Get file's HTML output

Hi guys,

How on earth do I get the HTML output from a PHP script? Basically I’m passing an argument to a page and expect to just get the HTML output. I’ve tried using CURL and file_get_contents() and I’m getting the actual PHP, not the HTML. The files I want to load in to the script are PHP and in the same directory. Seems so simple but I’ll be damned if I can get it to work!

Cheers

Use output buffering. Call ob_start() before you start outputting HTML and ob_get_contents() to assign the output to a variable which you can use. If you don’t want to output the contents, you can use ob_get_clean(). Remember, you must flush the output buffer if you want to output content after starting buffering. The documentation linked to above offers a good explanation.

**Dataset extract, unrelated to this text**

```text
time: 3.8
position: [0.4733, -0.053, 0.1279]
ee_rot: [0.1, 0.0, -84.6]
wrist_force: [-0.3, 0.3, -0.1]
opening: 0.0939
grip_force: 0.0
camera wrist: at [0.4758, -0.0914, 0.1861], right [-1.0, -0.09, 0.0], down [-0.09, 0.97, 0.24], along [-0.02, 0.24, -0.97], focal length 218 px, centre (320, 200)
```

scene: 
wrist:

Sorry, I don’t think I explained very well. I’m already getting the data in to a variable, it’s just that when I echo it I see PHP code, so the file was loaded as raw PHP, rather than HTML output

ob_start();
require_once “thefile.php”;
$data = ob_get_contents();
ob_end_clean();

Is one approach. If that isn’t a viable solution, use:

$data = file_get_contents(“http://www.myserver.com/path/to/thefile.php”);

No, including is a definite no, it will not work. Using the full domain name is an approach I hadn’t considered though. Seemed pointless when the two files are in the same directory, but it’s a worth trying. I hope the .htaccess security won’t cause a problem!

Why?

Because of the nature of this page; it won’t work. All that is happening is that the script that I’m calling is checking all other PHP files in the same directory to see whether they are part of an undefined collection or not. I don’t want to include them all, that would be silly. If they are a part of the collection then a link is generated and displayed, if they’re not then they’re ignored. The script has to assume that new files will be added that it won’t know about in the future. There is no database to query so we can’t retrieve a list of installed files from there either. So, what I’ve done is coded in a simple flag at the top of each of the files that belong to the collection and I’m just getting the first few bytes instead. New files will just need to have the same flag, which is no hardship as I’ll be managing the files. I did consider doing something with the filename but I don’t want to restrict the filenames like that as people may choose to rename them and this script needs to handle it.

In hindsight, calling each page via a normal HTTP request would’ve been bad too as each page would’ve executed. My plan was to pass an argument via the URL that would have it echo a string that would tell me that it belongs to this collection and then die, but the it occurred to me that other scripts that aren’t part of the collection would all execute too, and not knowing what they are, that could be tragic.

So, the moral of the story is to think things through before you start writing something!

Could you not organise them in folders to avoid this? Or perhaps have a file that maintains a list of files in the collection?